A hypersubstitution $\sigma$ is (see, for example, Universal Algebra and Applications in Theoretical Computer Science, by Denecke and Wismath) mapping from term $f_i(x_1,...,x_{n_i})$ to the term $\sigma(f_i)$. It follows that every hypersubstitution of type $\tau$ induces a mapping $\hat{\sigma}:W_\tau(X)\to W_\tau(X)$ as follows:for any $w\in W_\tau(X)$, the term $\hat{\sigma}[w]$ is defined by
(1) $\hat{\sigma}[x]:=x$ for any variable $x\in X$
(2) $\hat{\sigma}[f_i(w_1,...,w_{n_i})]:=\sigma(f_i)(\hat{\sigma}[w_1],...,\hat{\sigma}[w_{n_i}]).$
From the book M-Solid Varieties of Algebras, by Koppitz and Denecke, we have
Definition 3.1.1 Let $W_{\tau}(X_m)$ and $W_{\tau}(X_n)$ be the sets of all $m$-ary and $n$-ary terms of type $\tau$, for $1 \leq m,n \in \mathbb N$. Then the operation $S_m^n:W_{\tau}(X_n)\times W_{\tau}(X_m)^n \to W_{\tau}(X_m)$ is defined inductively as follows:
(i) $S_m^n(x_i,t_1,\ldots,t_n)=t_i$, $\;x_i \in X_n$, $t_1, \ldots,t_n \in W_{\tau}(X_m)$,
(ii) $S_m^n(f_i(s_1, \ldots,s_{n_i}),t_1,\ldots,t_n)=f_i(S_m^n(s_1,t_1,\ldots,t_n),\ldots,S_m^n(s_{n_i},t_1,\ldots,t_n)),\;$ $f_i(s_1\ldots,s_{n_i})\in W_{\tau}(X_n)$.
And then
Definition 3.1.3 Let $\sigma:\{f_i:i \in I\} \to W_{\tau}(X)$ be a mapping assigning to every $n_i$-ary operation symbol $f_i$ of type $\tau$ an $n_i$-ary operation term $\sigma(f_i)$. Any such map $\sigma$ will be called an hypersubstitution of type $\tau$.
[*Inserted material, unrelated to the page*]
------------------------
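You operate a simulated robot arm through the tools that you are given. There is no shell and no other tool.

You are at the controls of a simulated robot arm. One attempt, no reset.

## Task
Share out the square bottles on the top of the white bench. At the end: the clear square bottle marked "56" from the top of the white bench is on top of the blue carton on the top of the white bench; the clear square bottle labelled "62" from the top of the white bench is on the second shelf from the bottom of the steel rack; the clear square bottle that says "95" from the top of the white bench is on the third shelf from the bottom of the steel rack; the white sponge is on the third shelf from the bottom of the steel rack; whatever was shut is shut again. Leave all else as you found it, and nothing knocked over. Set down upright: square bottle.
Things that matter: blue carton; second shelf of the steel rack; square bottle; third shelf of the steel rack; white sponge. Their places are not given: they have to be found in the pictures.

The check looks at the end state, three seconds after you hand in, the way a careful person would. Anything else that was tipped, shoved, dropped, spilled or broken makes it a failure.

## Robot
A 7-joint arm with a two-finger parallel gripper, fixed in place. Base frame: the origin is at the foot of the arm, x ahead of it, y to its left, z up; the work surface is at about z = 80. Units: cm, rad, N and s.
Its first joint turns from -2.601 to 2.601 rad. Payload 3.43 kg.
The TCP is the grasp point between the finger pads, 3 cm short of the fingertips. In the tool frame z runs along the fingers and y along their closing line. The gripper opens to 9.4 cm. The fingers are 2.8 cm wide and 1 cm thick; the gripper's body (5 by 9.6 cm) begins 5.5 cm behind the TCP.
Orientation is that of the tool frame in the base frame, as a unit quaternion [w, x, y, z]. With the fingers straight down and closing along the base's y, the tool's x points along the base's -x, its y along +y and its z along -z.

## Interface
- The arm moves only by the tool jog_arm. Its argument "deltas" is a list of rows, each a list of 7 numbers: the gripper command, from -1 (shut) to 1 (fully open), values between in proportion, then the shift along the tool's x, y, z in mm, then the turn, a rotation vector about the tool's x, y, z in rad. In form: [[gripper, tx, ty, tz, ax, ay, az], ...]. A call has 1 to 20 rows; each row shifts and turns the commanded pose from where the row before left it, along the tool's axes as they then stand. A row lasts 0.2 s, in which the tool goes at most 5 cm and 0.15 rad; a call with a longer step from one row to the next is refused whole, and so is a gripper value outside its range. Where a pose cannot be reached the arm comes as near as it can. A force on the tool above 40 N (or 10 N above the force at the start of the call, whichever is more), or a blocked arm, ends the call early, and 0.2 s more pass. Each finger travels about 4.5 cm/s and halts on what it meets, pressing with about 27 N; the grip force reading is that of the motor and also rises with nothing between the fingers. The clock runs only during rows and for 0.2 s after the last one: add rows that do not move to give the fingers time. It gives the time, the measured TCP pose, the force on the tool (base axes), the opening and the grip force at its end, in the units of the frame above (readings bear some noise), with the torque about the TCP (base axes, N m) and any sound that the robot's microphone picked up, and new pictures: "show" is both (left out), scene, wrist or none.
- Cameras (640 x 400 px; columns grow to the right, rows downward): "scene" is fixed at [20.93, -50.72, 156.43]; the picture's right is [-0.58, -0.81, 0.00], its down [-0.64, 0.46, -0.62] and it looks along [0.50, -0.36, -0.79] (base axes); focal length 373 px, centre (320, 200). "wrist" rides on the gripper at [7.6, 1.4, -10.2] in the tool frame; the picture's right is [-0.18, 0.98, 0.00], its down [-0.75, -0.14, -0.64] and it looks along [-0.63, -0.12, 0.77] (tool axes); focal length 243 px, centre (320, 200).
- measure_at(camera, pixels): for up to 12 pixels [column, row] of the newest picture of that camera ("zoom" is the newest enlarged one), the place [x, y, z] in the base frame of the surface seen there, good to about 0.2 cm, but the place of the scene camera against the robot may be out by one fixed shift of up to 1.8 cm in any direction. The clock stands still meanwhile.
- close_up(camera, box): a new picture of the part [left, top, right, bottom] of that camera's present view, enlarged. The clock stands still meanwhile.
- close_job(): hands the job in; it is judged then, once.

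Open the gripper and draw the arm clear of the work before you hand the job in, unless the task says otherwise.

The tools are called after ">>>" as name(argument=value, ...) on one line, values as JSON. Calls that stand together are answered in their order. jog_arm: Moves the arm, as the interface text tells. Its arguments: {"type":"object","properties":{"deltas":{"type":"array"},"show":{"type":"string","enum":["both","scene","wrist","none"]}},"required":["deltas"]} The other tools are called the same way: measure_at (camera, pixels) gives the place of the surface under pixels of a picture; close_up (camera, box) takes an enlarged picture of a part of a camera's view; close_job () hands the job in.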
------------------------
[...] Every hypersubstitution of type $\tau$ induces a mapping $\hat{\sigma}:W_{\tau}(X)\to W_{\tau}(X)$ on the set of all terms of type $\tau$ as follows. For any term $t \in W_{\tau}(X)$, the term $\hat{\sigma}[t]$ is defined inductively by
(1) $\hat{\sigma}[x]=x$ for any variable $x \in X$ and
(2) $\hat{\sigma}[f_i(t_1,\ldots,t_{n_i})]=S_n^{n_i}(\sigma(f_i),\hat{\sigma}[t_1],\ldots,\hat{\sigma}[t_n])$.
How to reconcile the two definitions of hypersubstitution (why are they equivalent)?
Notice that it all amounts to prove that $$S_n^{n_i}(\sigma(f_i),\hat{\sigma}[t_1],\ldots,\hat{\sigma}[t_{n_i}]) = \sigma(f_i)(\hat{\sigma}[t_1],\ldots,\hat{\sigma}[t_{n_i}]).$$ Let $x_1,\ldots,x_{n_i} \in X$. Then $$S_n^{n_i}(\sigma(f_i)(x_1,\ldots,x_{n_i}),\hat{\sigma}[t_1],\ldots,\hat{\sigma}[t_{n_i}]) =\sigma(f_i)(S_n^{n_i}(x_1,\hat{\sigma}[t_1],\ldots,\hat{\sigma}[t_{n_i}]),\ldots,S_n^{n_i}(x_{n_i},\hat{\sigma}[t_1],\ldots,\hat{\sigma}[t_{n_i}])),$$ by Definition 3.1.1 (ii), $$=\sigma(f_i)(\hat{\sigma}[t_1],\ldots,\hat{\sigma}[t_{n_i}]),$$ by Definition 3.1.1 (i).